A payment authorized on Dec 31 but settled on Jan 2 should appear in January's books for accounting purposes, even though the event occurred in December. This is critical for financial reporting and reconciliation.
15-20 minutes
This is where financial systems get hard. Anyone can build a ledger that works when everything goes right. The challenge is ensuring correctness when things go wrong—and in distributed systems, things always go wrong.
For many account types (e.g., a user's spending account), you must guarantee the balance never drops below zero. This seemingly simple constraint has profound architectural implications.
With concurrent transactions, two requests might both read a balance of $100, both decide to spend $80, and both succeed—leaving the account at -$60. Without proper concurrency control, you've created money out of thin air.
Lock the account before reading, hold lock through write.
BEGIN;
-- Acquire exclusive lock on the account row
SELECT * FROM accounts
WHERE id = 'acct_123'
FOR UPDATE;
-- Compute current balance (or read cached balance)
SELECT COALESCE(SUM(
CASE WHEN entry_type = 'debit' THEN amount ELSE -amount END
), 0) AS balance
FROM entries
WHERE account_id = 'acct_123';
-- If balance >= requested amount, insert entries
INSERT INTO entries (...) VALUES (...);
COMMIT;| Pros | Cons |
|---|---|
| Simple to reason about | Serializes all operations on that account |
| Strong consistency guarantee | Deadlock potential with multi-account txns |
| Works with any database | Doesn't scale for hot accounts |
Read balance, attempt write with version check, retry on conflict.
-- Add version column to accounts table
ALTER TABLE accounts ADD COLUMN version BIGINT DEFAULT 0;
ALTER TABLE accounts ADD COLUMN cached_balance BIGINT DEFAULT 0;
-- Optimistic update pattern
UPDATE accounts
SET
cached_balance = cached_balance - 8000, -- $80.00 in cents
version = version + 1
WHERE id = 'acct_123'
AND version = 42 -- Expected version from read
AND cached_balance >= 8000; -- Balance check
-- Check rows affected: 0 = conflict, retry; 1 = success| Pros | Cons |
|---|---|
| Higher throughput for low contention | Retry storms under high contention |
| No lock waiting | Requires version tracking |
| Better for read-heavy workloads | Cached balance can drift (needs reconciliation) |
Figure 3.1: Optimistic locking detects conflicts through version mismatch, forcing retry.

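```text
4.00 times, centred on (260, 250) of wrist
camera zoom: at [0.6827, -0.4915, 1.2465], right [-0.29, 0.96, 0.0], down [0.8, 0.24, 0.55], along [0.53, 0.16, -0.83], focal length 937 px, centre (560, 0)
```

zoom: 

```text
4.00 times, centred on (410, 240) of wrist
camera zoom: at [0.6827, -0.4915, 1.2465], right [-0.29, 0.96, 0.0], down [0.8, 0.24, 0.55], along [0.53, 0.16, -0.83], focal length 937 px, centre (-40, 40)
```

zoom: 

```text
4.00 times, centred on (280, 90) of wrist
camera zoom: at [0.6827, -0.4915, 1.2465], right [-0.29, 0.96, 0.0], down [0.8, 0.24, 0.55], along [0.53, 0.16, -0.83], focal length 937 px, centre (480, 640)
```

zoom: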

Network failures mean clients may retry requests. Without idempotency, retries can cause duplicate transactions. This is critical for financial systems.
CREATE TABLE idempotency_keys (
key VARCHAR(255) PRIMARY KEY,
request_hash BYTEA NOT NULL, -- Hash of request parameters
response JSONB, -- Cached response
transaction_id UUID REFERENCES transactions(id),
status VARCHAR(20) NOT NULL DEFAULT 'processing',
created_at TIMESTAMPTZ NOT NULL DEFAULT now(),
expires_at TIMESTAMPTZ NOT NULL -- Typically 24-72 hours
);
CREATE INDEX idx_idempotency_expires ON idempotency_keys(expires_at);Figure 3.2: Idempotency key flow. The SELECT FOR UPDATE prevents race conditions between concurrent retries.
Always hash and store the request parameters with the idempotency key. If a retry comes with the same key but different parameters, that's a bug in the client—return an error, don't process it.
What happens when a transaction touches accounts on different database shards? Or when you need to coordinate with external systems?
Figure 3.3: Two-Phase Commit coordinates atomic commits across multiple participants.
| 2PC Pros | 2PC Cons |
|---|---|
| Strong atomicity guarantee | Blocking: participants hold locks during entire protocol |
| Well-understood protocol | Coordinator failure can leave participants stuck |
| Built into some databases | Latency: requires multiple round-trips |
For long-running or cross-service transactions, Sagas break the operation into steps, each with a compensating action.
Figure 3.4: Saga pattern. If step 4 fails, compensating transactions undo steps 3, 2, 1 in reverse.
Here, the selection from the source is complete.